Dataset content =>
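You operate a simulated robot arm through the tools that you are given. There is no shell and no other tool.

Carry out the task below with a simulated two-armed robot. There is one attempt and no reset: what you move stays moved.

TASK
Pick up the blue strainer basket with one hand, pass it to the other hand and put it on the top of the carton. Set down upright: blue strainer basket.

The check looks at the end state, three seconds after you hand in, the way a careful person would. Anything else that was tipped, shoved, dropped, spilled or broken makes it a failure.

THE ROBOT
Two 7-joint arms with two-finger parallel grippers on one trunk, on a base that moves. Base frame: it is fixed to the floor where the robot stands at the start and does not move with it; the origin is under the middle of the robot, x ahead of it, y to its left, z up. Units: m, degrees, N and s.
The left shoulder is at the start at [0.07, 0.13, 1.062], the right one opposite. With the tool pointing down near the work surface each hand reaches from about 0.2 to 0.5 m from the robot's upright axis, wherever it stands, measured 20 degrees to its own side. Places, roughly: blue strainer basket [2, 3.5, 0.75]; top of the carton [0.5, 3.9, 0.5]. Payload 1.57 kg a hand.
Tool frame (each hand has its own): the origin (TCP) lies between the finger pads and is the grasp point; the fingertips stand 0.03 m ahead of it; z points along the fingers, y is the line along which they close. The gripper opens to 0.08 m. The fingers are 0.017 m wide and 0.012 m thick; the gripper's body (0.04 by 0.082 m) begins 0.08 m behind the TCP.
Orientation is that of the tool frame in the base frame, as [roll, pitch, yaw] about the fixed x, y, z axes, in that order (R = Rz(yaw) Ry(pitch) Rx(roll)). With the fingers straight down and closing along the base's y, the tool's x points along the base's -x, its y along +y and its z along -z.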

The exercise => Taking the lines above, repeat exactly those from the line that contains "Pick up the" through the line that contains "The left shoulder", and both of those lines as well. Include nothing else.

Solution to this task =>
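Pick up the blue strainer basket with one hand, pass it to the other hand and put it on the top of the carton. Set down upright: blue strainer basket.

The check looks at the end state, three seconds after you hand in, the way a careful person would. Anything else that was tipped, shoved, dropped, spilled or broken makes it a failure.

THE ROBOT
Two 7-joint arms with two-finger parallel grippers on one trunk, on a base that moves. Base frame: it is fixed to the floor where the robot stands at the start and does not move with it; the origin is under the middle of the robot, x ahead of it, y to its left, z up. Units: m, degrees, N and s.
The left shoulder is at the start at [0.07, 0.13, 1.062], the right one opposite. With the tool pointing down near the work surface each hand reaches from about 0.2 to 0.5 m from the robot's upright axis, wherever it stands, measured 20 degrees to its own side. Places, roughly: blue strainer basket [2, 3.5, 0.75]; top of the carton [0.5, 3.9, 0.5]. Payload 1.57 kg a hand.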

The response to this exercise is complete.